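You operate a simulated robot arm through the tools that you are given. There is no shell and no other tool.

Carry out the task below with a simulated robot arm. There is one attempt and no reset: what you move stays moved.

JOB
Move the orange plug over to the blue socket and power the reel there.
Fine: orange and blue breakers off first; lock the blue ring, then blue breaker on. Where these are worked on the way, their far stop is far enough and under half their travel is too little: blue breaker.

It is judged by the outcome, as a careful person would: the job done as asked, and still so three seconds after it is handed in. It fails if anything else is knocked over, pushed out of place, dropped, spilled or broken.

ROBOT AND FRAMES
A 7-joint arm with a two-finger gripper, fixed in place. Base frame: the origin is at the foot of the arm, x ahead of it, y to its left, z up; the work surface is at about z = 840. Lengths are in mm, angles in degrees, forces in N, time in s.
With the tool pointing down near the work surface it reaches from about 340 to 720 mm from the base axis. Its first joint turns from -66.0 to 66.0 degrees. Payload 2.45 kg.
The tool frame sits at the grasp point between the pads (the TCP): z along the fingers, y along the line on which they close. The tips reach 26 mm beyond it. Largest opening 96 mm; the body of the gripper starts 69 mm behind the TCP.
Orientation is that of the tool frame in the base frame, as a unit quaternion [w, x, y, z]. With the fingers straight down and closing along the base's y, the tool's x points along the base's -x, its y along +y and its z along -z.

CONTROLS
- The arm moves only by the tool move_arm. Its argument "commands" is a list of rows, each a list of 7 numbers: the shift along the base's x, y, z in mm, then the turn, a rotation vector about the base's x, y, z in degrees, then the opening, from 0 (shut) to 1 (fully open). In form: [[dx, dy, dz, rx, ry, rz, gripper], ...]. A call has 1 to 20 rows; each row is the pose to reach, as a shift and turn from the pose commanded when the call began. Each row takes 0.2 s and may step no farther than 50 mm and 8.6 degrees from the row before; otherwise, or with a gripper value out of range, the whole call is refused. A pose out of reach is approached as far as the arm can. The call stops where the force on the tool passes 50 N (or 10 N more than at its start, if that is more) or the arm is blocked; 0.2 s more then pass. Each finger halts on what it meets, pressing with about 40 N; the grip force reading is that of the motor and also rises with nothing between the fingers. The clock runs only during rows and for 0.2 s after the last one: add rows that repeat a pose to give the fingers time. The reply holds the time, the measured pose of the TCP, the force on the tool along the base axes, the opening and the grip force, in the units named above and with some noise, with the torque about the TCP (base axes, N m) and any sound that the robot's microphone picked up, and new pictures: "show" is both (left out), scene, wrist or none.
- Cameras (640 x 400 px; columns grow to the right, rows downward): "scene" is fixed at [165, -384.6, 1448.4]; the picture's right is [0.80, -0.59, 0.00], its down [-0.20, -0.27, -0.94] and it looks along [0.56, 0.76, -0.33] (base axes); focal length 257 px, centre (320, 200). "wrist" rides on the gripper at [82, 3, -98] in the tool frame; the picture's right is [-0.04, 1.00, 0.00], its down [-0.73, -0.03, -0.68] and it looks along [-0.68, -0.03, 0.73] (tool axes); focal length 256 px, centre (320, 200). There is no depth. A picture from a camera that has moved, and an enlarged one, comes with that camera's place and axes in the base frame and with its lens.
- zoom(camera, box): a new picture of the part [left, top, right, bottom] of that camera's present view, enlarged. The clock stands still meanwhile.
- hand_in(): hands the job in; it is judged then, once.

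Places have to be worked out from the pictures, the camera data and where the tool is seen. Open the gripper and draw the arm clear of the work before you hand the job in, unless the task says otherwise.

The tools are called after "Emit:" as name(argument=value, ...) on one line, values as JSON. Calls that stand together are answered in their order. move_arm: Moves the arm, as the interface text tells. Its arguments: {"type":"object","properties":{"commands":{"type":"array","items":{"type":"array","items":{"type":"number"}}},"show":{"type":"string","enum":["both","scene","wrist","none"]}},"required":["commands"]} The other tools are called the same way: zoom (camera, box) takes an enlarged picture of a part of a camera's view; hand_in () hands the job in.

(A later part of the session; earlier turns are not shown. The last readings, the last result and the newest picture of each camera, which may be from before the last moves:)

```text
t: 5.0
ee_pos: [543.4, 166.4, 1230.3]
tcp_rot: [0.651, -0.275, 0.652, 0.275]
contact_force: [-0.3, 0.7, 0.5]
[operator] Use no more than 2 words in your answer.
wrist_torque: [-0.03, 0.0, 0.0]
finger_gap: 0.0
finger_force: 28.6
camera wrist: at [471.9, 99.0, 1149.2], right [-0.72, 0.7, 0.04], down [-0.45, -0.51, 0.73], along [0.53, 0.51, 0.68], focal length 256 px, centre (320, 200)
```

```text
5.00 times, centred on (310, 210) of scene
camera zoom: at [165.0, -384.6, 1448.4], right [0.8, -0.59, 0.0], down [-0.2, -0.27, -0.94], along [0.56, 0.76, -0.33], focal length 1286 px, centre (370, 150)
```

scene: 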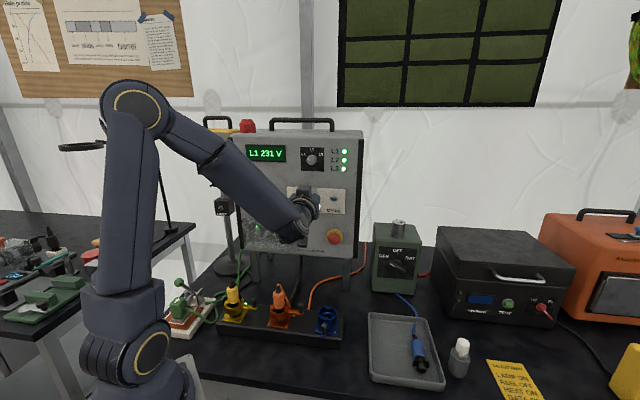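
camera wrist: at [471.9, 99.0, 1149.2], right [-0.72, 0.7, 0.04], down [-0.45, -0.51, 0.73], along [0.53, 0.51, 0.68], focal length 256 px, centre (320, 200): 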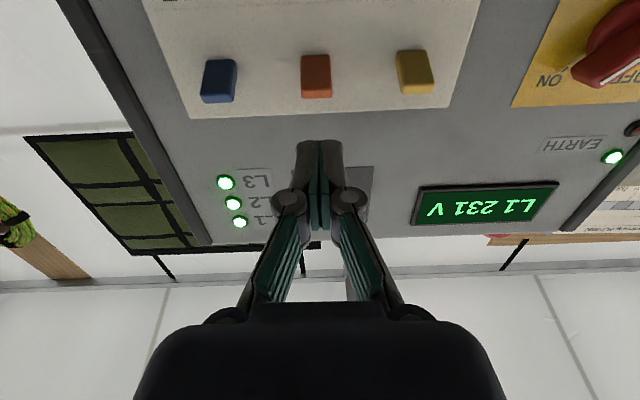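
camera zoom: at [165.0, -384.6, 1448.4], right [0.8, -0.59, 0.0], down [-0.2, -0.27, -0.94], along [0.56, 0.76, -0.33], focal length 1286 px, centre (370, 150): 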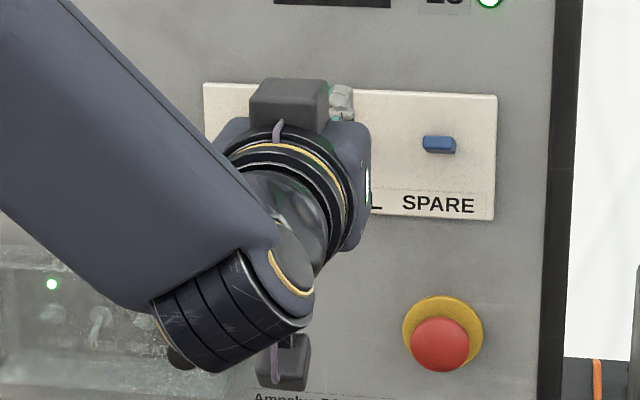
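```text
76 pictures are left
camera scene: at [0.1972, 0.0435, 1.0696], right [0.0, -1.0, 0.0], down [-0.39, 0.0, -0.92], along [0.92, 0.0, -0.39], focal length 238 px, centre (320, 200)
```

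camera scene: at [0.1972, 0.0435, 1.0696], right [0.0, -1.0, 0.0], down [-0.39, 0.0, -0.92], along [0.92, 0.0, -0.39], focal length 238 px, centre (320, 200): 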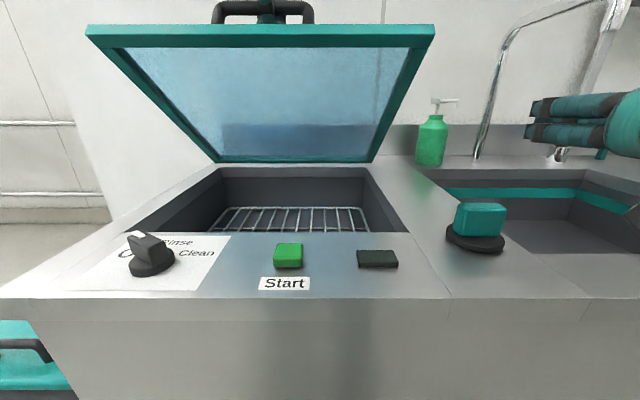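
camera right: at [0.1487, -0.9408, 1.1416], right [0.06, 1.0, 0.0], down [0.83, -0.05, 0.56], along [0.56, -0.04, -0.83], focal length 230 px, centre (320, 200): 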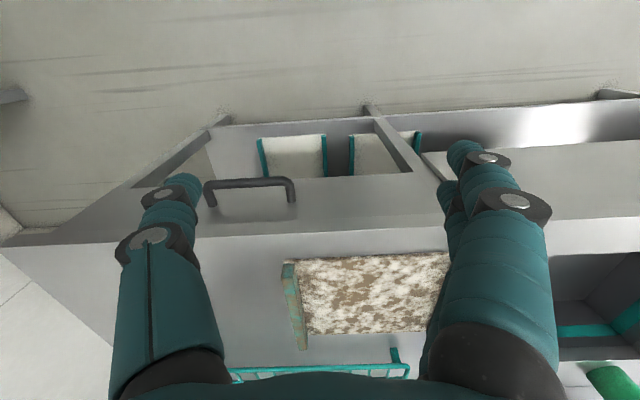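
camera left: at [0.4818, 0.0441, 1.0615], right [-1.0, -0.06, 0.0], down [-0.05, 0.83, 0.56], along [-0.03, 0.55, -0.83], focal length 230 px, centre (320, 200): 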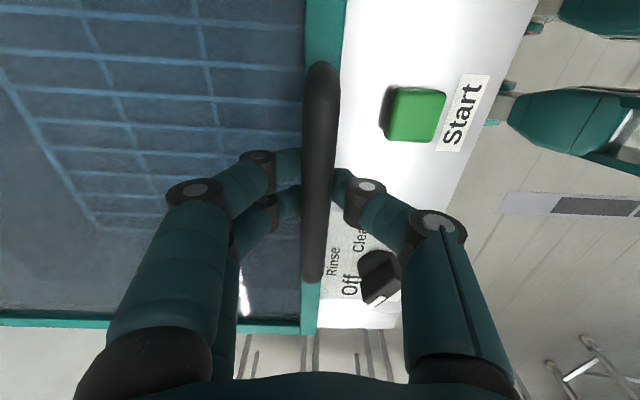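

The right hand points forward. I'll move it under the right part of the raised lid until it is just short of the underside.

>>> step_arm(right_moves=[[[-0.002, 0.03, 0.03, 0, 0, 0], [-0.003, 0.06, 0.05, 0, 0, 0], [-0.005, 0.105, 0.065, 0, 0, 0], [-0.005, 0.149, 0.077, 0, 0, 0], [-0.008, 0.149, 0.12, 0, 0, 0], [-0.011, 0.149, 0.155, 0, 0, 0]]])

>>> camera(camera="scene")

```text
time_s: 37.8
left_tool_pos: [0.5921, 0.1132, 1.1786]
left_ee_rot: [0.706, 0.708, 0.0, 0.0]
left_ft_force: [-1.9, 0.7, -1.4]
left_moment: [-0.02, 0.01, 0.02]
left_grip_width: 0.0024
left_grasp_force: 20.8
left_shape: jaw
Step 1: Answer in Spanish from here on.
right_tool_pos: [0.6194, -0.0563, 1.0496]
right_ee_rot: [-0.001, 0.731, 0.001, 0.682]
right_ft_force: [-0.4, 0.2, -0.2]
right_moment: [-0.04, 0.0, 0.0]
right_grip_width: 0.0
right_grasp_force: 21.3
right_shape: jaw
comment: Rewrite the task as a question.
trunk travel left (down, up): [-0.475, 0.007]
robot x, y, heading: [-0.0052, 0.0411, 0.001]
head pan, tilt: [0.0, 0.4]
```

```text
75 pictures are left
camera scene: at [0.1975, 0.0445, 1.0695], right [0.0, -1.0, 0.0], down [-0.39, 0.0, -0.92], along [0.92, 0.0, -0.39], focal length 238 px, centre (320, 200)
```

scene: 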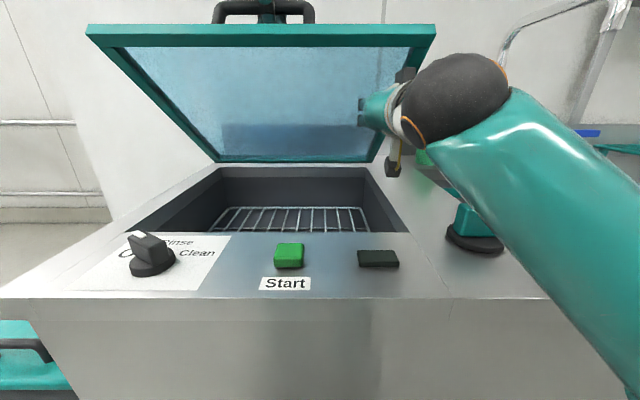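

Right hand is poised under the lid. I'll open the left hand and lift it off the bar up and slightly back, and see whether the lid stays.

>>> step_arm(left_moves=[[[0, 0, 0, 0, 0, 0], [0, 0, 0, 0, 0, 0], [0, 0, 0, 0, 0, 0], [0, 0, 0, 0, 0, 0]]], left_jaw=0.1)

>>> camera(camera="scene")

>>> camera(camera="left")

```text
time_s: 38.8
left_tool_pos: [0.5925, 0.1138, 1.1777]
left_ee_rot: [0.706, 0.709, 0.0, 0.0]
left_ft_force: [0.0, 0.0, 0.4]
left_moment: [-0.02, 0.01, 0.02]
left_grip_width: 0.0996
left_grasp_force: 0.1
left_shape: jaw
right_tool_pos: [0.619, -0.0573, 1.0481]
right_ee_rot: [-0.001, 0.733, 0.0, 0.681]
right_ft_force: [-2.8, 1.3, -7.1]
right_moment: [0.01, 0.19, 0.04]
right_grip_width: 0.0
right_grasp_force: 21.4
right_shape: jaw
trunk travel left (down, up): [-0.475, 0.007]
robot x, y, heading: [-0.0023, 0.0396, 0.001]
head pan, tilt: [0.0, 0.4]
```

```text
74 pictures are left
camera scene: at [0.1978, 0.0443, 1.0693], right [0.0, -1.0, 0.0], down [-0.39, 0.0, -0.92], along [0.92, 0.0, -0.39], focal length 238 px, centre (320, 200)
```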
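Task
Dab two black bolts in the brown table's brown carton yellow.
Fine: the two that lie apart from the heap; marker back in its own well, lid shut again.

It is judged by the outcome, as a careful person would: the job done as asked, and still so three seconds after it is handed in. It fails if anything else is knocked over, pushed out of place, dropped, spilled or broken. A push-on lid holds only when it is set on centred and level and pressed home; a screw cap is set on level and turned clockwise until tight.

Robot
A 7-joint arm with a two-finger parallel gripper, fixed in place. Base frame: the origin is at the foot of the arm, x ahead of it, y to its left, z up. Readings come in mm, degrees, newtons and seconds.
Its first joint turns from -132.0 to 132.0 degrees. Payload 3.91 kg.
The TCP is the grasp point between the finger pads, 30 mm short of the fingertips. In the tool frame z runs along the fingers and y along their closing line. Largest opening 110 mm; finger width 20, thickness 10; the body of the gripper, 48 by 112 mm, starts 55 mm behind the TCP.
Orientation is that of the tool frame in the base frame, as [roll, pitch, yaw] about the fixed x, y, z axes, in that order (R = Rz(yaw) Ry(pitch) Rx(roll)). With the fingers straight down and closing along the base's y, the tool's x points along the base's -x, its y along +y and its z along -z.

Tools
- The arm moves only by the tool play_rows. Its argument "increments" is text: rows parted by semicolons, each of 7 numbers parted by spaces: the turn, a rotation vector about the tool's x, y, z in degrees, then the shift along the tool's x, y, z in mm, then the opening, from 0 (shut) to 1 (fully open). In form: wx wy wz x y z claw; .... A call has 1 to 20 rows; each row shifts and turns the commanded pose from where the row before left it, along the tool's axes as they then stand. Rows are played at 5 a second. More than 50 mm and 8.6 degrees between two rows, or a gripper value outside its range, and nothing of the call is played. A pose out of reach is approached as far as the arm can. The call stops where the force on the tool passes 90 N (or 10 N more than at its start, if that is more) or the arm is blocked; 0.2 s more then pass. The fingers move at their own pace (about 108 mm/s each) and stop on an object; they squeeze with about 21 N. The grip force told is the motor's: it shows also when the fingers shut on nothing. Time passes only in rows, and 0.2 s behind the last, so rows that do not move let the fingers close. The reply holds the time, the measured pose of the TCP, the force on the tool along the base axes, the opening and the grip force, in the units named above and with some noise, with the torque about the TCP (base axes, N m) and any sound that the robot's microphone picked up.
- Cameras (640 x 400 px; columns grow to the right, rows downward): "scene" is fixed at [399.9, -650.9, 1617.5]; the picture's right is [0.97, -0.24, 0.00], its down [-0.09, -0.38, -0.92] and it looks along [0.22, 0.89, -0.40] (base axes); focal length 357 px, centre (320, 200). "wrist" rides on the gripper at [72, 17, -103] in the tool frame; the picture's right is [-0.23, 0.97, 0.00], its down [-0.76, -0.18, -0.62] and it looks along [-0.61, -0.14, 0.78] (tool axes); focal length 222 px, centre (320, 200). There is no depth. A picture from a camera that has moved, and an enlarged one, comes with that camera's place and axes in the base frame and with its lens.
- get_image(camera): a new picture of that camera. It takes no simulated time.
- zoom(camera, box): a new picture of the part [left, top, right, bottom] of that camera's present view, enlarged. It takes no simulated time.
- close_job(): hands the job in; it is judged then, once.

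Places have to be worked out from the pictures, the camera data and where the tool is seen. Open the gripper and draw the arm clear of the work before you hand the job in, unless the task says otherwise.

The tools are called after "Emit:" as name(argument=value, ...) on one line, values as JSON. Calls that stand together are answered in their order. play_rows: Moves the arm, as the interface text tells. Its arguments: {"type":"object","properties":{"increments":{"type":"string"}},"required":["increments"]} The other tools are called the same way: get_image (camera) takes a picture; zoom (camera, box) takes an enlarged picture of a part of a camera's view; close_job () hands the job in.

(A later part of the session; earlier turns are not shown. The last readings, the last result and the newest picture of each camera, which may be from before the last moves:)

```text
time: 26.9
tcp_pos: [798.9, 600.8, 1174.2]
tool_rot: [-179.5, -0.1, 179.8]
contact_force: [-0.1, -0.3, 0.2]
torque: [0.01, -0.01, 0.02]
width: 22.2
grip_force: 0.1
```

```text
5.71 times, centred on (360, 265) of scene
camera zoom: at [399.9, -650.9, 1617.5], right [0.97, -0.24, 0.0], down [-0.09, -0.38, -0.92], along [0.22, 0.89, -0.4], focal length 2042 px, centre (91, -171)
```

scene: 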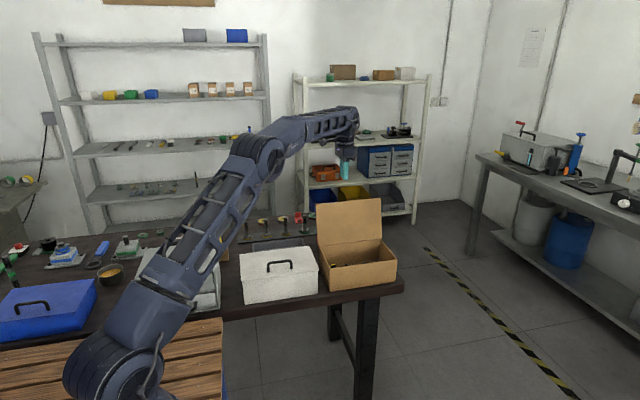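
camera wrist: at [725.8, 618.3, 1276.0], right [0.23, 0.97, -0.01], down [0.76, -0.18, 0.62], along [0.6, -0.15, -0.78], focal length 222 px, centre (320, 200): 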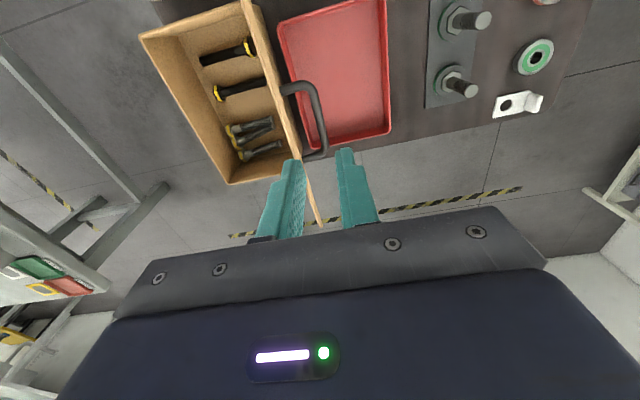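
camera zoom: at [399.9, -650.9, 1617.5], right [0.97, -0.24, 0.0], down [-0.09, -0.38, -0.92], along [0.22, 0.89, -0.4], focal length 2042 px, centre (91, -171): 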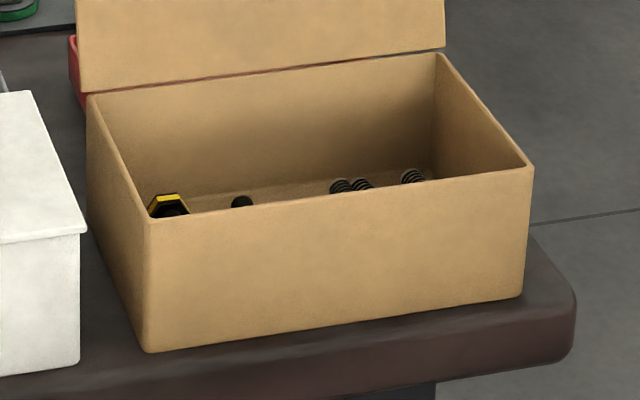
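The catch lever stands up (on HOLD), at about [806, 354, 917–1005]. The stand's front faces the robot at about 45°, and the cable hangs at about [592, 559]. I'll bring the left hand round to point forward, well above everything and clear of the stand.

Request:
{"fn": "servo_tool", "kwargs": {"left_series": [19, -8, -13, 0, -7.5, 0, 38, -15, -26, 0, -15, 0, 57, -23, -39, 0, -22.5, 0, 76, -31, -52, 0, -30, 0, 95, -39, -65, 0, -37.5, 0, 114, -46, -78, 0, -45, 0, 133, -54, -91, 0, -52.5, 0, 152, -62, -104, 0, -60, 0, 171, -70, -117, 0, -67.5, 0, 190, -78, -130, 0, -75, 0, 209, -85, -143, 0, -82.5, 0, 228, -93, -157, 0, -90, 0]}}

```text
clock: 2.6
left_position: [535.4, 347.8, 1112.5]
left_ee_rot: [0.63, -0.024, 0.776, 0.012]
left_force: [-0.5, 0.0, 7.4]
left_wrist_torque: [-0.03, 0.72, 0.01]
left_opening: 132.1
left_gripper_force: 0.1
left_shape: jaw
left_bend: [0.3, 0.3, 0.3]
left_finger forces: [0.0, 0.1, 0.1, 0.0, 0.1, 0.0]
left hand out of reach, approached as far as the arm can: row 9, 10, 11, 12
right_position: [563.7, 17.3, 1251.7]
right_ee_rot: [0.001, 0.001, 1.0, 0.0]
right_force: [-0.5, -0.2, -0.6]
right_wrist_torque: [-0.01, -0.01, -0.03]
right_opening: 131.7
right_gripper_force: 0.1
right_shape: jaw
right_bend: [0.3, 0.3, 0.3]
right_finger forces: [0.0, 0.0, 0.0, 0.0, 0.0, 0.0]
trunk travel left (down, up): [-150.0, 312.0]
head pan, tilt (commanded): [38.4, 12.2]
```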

◆ Exercise details: Using the listing, collect all lines in which the string "ahead" is found.

◆ Exercise solution:
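A 7-joint arm with a two-finger gripper, fixed in place. Base frame: the origin is at the foot of the arm, x ahead of it, y to its left, z up; the work surface is at about z = 840. Lengths are in mm, angles in degrees, forces in N, time in s.
A 7-joint arm with a two-finger parallel gripper, fixed in place. Base frame: the origin is at the foot of the arm, x ahead of it, y to its left, z up. Readings come in mm, degrees, newtons and seconds.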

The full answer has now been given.